Complete the following:
1 > Please copy out the portion of the reading passage from "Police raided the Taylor" to "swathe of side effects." without changes.
2 > Resume the reading passage where it left off.

-- begin Reading passage --

This Girl Spends Her Days In Pain After Police Raided Her Home And Arrested Her Father For Growing Cannabis

    "It's hard to prove that Crohn's is a serious disease," said Morgan Taylor. "It wrecks your lifestyle."

    The daughter of an Australian man arrested for growing cannabis says she has been forced back to a life of pain and pharmaceutical drugs after police raided their family home and seized over 100 cannabis plants she used to treat her Crohn's disease.

    Morgan Taylor, 21, and her sister, Ariel, 25, both juiced raw cannabis their father Steve grew in order to treat debilitating cases of Crohn's disease. Crohn's is a chronic inflammatory disease of the intestine.

    Police raided the Taylor home in Winmalee, New South Wales, late last year and seized 107 cannabis plants. Steve Taylor appeared in court in March and pleaded not guilty on grounds of medical necessity. The case is ongoing, but Morgan Taylor has now had to return to using pharmaceutical drugs prescribed by doctors that she says cause pain and a laundry list of side effects.

    Speaking to BuzzFeed News, Morgan Taylor said cannabis was the only thing that came close to treating her Crohn's.

    From 2009 to 2018, Morgan has been prescribed 14 different pharmaceutical drugs in an attempt to treat her Crohn's disease. The debilitating condition has no cure, but Morgan says she would be happy to find something that stops the pain to a degree, without bringing with it a swathe of side effects.

    Morgan has taken Endone and Tramadol for pain relief, at one point taking "a pack a week", and multiple immunosuppressants that left her with stomach pain; drug-induced lupus; joint swelling; hair loss; blurred vision; and night sweats. Antibiotics that were originally prescribed to tackle sepsis later resulted in chronic yeast infections.

-- end Reading passage --
-- begin Dataset content --

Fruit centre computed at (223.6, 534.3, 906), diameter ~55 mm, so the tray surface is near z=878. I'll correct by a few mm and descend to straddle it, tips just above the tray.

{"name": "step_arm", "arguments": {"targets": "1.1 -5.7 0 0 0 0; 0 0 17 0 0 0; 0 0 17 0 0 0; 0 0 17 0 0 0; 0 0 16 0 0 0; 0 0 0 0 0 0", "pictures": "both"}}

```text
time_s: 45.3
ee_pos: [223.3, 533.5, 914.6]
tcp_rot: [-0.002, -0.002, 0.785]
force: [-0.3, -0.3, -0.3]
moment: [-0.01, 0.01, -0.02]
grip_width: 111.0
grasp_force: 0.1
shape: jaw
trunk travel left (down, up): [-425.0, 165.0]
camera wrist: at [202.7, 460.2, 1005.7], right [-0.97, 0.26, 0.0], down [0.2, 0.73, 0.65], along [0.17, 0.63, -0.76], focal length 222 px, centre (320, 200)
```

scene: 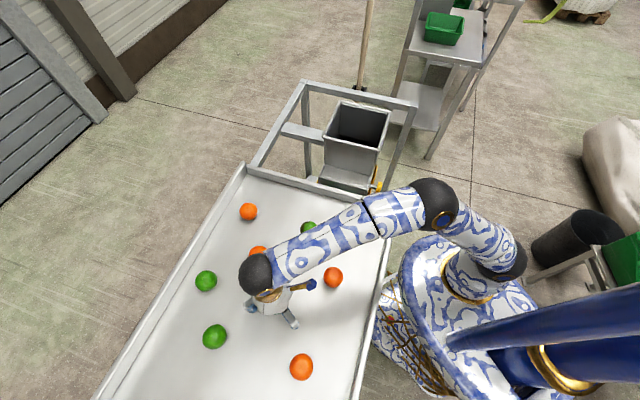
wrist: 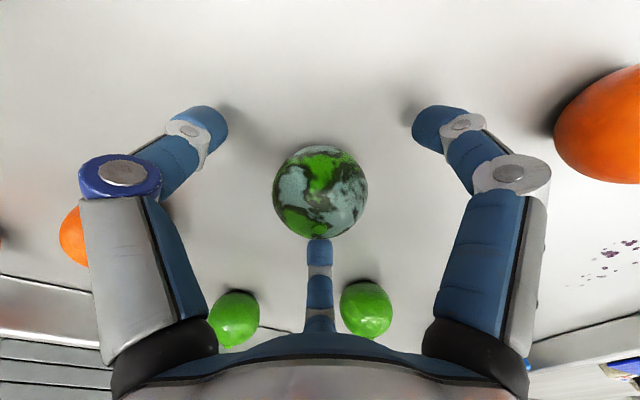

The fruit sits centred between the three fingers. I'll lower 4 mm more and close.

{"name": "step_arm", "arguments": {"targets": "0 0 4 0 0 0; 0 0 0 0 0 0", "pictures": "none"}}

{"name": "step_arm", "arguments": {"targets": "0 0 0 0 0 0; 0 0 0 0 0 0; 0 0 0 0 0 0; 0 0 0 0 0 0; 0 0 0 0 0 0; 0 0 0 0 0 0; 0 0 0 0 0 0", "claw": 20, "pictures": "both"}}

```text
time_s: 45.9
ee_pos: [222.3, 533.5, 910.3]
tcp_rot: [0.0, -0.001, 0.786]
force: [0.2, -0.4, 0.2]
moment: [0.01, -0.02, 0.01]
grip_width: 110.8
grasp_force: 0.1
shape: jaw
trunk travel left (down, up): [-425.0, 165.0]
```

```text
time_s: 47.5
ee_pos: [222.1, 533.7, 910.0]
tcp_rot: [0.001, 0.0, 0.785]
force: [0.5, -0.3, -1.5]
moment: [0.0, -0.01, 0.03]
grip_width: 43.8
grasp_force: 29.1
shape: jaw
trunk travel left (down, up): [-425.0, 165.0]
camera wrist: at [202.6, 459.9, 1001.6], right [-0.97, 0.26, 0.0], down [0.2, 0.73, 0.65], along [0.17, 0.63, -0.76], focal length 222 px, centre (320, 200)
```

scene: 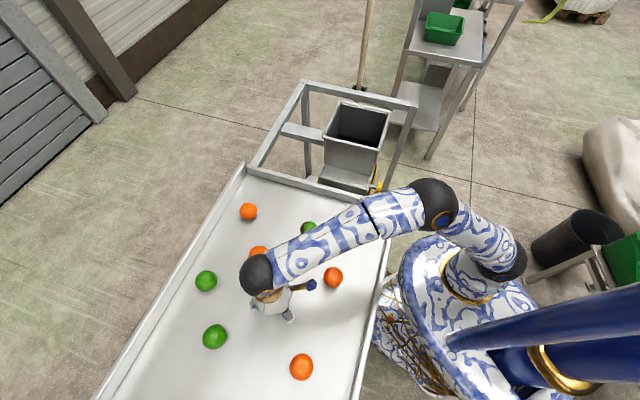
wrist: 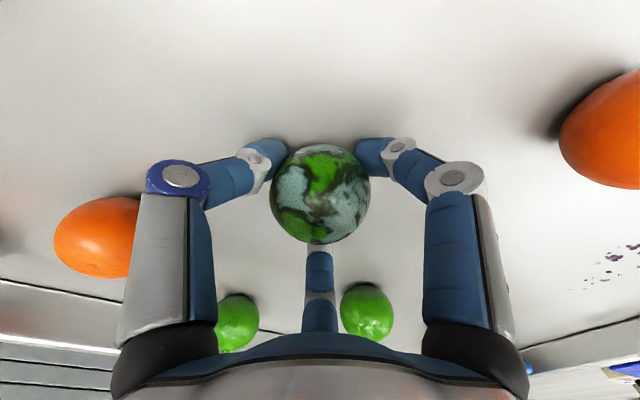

-- end Dataset content --

In response:
1 >
Police raided the Taylor home in Winmalee, New South Wales, late last year and seized 107 cannabis plants. Steve Taylor appeared in court in March and pleaded not guilty on grounds of medical necessity. The case is ongoing, but Morgan Taylor has now had to return to using pharmaceutical drugs prescribed by doctors that she says cause pain and a laundry list of side effects.

    Speaking to BuzzFeed News, Morgan Taylor said cannabis was the only thing that came close to treating her Crohn's.

    From 2009 to 2018, Morgan has been prescribed 14 different pharmaceutical drugs in an attempt to treat her Crohn's disease. The debilitating condition has no cure, but Morgan says she would be happy to find something that stops the pain to a degree, without bringing with it a swathe of side effects.

2 >
    Cannabis, she says, helped with her Crohn's in ways no other drug has been able to.

    "It's hard to prove that Crohn's is a serious disease," she said. "It wrecks your lifestyle ... but the side effects of these drugs just wreck you even more.

    "The doctors tell me they can't prescribe cannabis because it's not researched enough and 'they don't know the side effects', but then they put me on pharmaceuticals where all sorts of things happen to me."

    A side effect of one of the drugs Morgan takes is bone and jaw pain. Recently, she was in so much pain she was taken to hospital screaming. She said doctors had to give her a double shot of morphine to numb the pain. "I have never felt pain like that," she said. "I have no idea what I can do – what I could do."

    Last Friday, all Australian states and territories signed up for a new national scheme for medical cannabis. The new scheme streamlines the complicated approval process through one national administration: the Therapeutic Goods Administration.

    However, Australians – including Morgan Taylor – still need a prescription from their doctor, and the reality is that many doctors do not feel confident enough to prescribe. Morgan was also using and juicing the cannabis plant, which would prove a major issue in achieving legal access.

    Morgan's father, Steve, is maintaining his not guilty plea on grounds of medical necessity. "Given the situation, I felt I had no choice but to do what I did," he said in a statement released after appearing in court in March.